Almost before that, I think, is even considering humans as the ‘apex species’ as far as the planet’s ecology is concerned, and that we should even think it is desirable to measure all other species in comparison to ‘how much like us’ they are. We’d be better served understanding how other species on this planet thrive whilst also supporting both each other and the overall ecology of the planet. Much of this is achieved through a lack of ego of course, and our responsibility is to attempt to shrink ego as much as possible (unless you want to parody it like in my, perhaps unsurprisingly, unpublished poem ‘My Universe’)
My Universe

[You can find a Google Doc accessible version of this poem here.]

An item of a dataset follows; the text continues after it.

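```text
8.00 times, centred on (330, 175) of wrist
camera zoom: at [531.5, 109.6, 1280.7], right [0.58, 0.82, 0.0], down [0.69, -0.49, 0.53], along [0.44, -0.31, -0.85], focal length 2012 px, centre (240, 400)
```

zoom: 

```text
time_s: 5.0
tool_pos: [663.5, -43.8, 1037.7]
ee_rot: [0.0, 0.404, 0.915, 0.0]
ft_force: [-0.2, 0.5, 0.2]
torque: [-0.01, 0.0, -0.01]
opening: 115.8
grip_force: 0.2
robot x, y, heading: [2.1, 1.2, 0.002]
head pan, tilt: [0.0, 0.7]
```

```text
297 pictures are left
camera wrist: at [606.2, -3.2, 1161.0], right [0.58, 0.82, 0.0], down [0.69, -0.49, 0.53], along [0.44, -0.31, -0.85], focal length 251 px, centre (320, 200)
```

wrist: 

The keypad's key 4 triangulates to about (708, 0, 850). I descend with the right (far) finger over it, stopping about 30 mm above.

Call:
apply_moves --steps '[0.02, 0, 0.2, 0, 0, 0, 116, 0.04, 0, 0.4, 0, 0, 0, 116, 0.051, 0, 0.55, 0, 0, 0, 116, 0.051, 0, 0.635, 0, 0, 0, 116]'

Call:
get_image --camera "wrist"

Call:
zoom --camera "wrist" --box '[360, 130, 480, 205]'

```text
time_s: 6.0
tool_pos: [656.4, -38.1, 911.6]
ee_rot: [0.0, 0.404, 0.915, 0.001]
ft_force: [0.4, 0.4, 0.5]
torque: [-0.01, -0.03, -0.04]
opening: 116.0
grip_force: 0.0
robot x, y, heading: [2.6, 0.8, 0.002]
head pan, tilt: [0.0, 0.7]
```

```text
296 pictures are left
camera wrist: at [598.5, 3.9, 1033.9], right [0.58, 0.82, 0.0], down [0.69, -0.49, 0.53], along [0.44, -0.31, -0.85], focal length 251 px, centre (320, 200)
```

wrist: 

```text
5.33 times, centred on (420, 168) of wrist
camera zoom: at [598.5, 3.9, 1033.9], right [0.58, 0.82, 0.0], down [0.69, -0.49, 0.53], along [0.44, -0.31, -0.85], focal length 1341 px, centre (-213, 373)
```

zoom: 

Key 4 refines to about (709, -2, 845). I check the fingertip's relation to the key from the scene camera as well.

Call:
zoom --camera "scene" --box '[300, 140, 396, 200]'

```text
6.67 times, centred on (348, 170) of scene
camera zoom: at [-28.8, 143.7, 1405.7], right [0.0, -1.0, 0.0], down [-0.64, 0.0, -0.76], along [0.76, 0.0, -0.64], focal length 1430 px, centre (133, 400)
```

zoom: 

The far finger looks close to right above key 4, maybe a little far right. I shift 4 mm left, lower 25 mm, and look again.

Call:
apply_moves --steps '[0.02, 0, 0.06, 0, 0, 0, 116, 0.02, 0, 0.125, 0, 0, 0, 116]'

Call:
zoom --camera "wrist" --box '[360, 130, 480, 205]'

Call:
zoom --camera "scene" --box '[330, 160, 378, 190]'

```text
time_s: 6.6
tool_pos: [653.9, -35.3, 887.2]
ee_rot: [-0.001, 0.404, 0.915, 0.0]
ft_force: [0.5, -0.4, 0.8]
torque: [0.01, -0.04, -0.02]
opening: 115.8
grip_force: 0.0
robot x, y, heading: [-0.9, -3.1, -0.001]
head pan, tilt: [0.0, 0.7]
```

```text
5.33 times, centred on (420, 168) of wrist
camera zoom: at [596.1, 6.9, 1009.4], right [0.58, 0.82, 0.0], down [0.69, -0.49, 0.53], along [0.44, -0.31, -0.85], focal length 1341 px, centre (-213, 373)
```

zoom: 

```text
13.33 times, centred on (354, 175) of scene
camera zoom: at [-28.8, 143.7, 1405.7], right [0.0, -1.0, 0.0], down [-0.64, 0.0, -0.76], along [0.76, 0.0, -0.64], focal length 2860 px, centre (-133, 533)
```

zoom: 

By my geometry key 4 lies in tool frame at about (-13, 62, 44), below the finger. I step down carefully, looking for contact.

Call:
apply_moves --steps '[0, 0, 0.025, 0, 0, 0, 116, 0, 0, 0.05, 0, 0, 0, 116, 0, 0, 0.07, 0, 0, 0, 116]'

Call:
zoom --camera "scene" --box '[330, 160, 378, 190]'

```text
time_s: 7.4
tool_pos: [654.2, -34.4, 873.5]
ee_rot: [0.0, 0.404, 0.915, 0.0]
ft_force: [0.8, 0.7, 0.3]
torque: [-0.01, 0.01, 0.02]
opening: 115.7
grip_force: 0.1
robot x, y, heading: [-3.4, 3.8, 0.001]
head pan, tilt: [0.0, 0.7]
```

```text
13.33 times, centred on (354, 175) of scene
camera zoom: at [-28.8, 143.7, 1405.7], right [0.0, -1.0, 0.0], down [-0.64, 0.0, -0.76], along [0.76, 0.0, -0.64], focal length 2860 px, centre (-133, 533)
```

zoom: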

Simon: Whilst we need to avoid assuming animals ‘think like us’ I do feel that it is equally damaging to dismiss the conscious decisions of animals as instinct, whilst at the same time claiming that humans possess 100% free-will, rather than also actions driven by internal chemical reactions, like plants finding a partner to climb up. Exploring the wonderment of other species is arguably more powerful than only lamenting humans as the most destructive force on the planet, aided and abetted by an economic system that is designed to destroy itself. Capitalism works on the fallacious assumption of unlimited human and natural resources to feed it. We have convinced ourselves that self-destruction can be avoided through regulation, whilst in reality regulation just slows down the inevitable.
For me, a key part of giving voice (and/or due consideration) to the more-than-human is a total acceptance of our own individual mortality (back to shrinking ego) but more importantly, the ultimate inevitability of human extinction. I’m convinced that if we truly embraced this fact that the way we perceived the world’s ecology and the way we behaved and acted would transform itself. Whatever type of delusion or delusions causes this, the truth is actually out there. I think my only consolation is that the planet will both outlive us and thrive afterwards, whatever damage we do –– unless an asteroid catches it unawares!